Collected data
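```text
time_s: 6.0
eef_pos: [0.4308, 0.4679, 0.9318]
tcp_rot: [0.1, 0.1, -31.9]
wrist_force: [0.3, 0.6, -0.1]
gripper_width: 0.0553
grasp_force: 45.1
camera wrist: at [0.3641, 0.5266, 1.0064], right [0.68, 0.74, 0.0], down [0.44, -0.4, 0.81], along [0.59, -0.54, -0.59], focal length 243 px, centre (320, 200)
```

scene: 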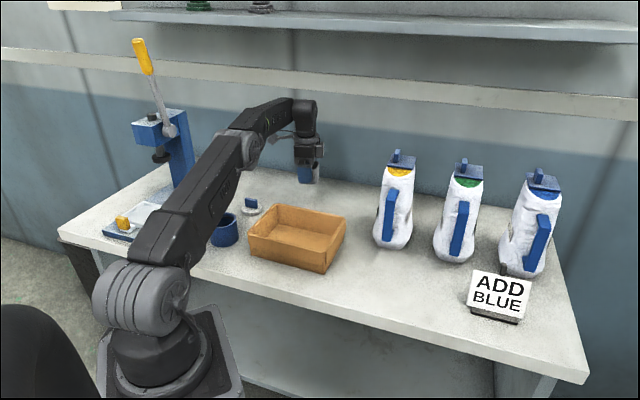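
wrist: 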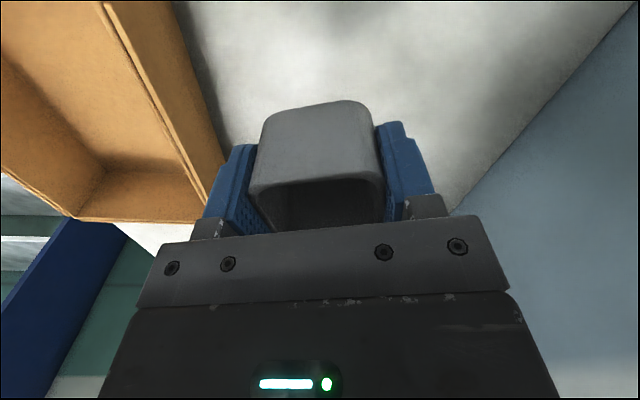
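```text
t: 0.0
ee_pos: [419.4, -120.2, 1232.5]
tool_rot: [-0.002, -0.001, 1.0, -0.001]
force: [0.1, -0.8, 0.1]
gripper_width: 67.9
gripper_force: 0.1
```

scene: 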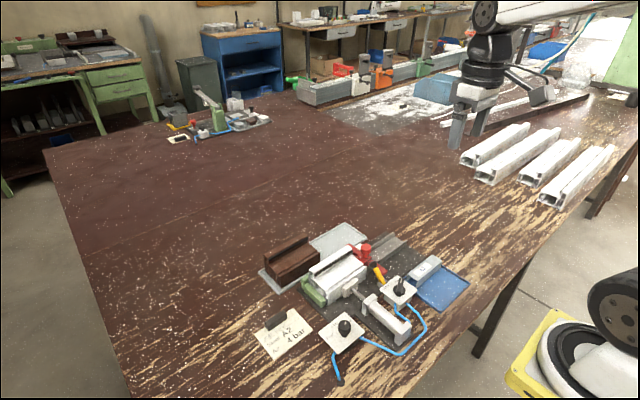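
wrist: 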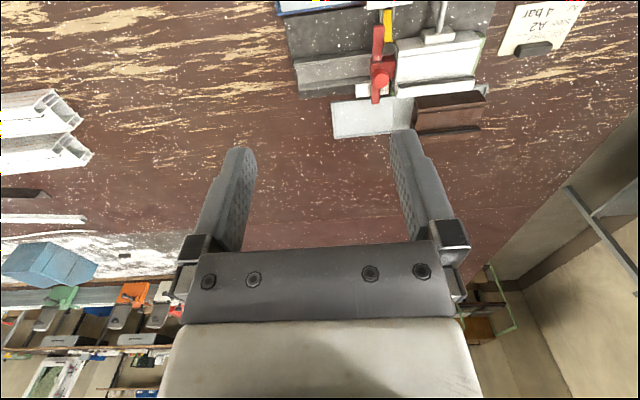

Requirements: Exactly reproduce each record, leaving out any pictures.

Answer:
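```text
time_s: 6.0
eef_pos: [0.4308, 0.4679, 0.9318]
tcp_rot: [0.1, 0.1, -31.9]
wrist_force: [0.3, 0.6, -0.1]
gripper_width: 0.0553
grasp_force: 45.1
camera wrist: at [0.3641, 0.5266, 1.0064], right [0.68, 0.74, 0.0], down [0.44, -0.4, 0.81], along [0.59, -0.54, -0.59], focal length 243 px, centre (320, 200)
```

scene: 
wrist: 
```text
t: 0.0
ee_pos: [419.4, -120.2, 1232.5]
tool_rot: [-0.002, -0.001, 1.0, -0.001]
force: [0.1, -0.8, 0.1]
gripper_width: 67.9
gripper_force: 0.1
```

scene: 
wrist: 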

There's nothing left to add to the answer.